Open-Ended Learning for Interactive Robots (OLIVER)

Funding type: Euregio

Duration: 01/09/2019 – 31/08/2022

For the vision of multi-purpose helper robots to come true, a key open problem is robot skill and knowledge acquisition.  We would like to be able to teach robots to perform a great variety of tasks, including tasks not directly foreseen by its designers.  Thus, the space of potentially-important aspects of perception and action is by necessity extremely large, since any aspect may become important at some point in time.  Conventional machine learning methods cannot be directly applied in such unconstrained circumstances.
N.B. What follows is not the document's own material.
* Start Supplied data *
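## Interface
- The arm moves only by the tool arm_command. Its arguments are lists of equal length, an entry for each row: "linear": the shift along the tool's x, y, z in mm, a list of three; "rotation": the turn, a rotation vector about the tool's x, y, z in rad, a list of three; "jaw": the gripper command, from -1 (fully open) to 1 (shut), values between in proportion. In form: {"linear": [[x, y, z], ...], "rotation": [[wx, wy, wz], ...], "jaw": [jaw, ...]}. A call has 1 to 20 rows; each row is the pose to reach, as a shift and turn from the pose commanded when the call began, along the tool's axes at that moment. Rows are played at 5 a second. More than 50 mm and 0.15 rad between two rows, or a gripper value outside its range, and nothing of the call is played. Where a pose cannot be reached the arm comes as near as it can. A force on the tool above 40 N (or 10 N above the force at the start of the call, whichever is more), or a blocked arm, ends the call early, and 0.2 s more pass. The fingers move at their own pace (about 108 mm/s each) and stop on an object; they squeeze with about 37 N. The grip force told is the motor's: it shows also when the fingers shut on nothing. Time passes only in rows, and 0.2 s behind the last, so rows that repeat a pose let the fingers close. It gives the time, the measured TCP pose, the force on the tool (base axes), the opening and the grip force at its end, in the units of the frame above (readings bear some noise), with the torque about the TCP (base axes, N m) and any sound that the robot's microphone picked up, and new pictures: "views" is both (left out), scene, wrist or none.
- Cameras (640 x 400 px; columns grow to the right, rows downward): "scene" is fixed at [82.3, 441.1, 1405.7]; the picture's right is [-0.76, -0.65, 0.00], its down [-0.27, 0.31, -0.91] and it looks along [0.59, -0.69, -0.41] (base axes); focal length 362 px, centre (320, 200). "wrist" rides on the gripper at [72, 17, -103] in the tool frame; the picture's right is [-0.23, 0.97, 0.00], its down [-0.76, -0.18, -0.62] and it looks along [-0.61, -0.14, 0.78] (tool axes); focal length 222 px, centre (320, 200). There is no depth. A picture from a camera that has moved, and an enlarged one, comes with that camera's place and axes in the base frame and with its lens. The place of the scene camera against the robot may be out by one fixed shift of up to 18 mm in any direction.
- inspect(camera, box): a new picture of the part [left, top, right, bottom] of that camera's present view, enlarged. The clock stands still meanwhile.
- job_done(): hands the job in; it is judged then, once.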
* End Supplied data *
Thus, a central problem the robot needs to solve is to understand which aspects of a demonstrated action are crucially important and which can be neglected.  Such understanding allows a robot to perform a task robustly even if the scenario changes, to adapt and alter its strategy if necessary, to judge its success, to recognize its own limitations, and to ask for help in specific ways. Moreover, understanding the essence of a demonstrated task allows the robot to infer the intent and progress of humans performing a known task, enabling it to offer help, resulting in natural human-robot cooperative behavior. These capabilities are indispensable for robots deployed in unstructured environments, but constitute largely unsolved scientific problems, which we aim to address in the context of this proposal.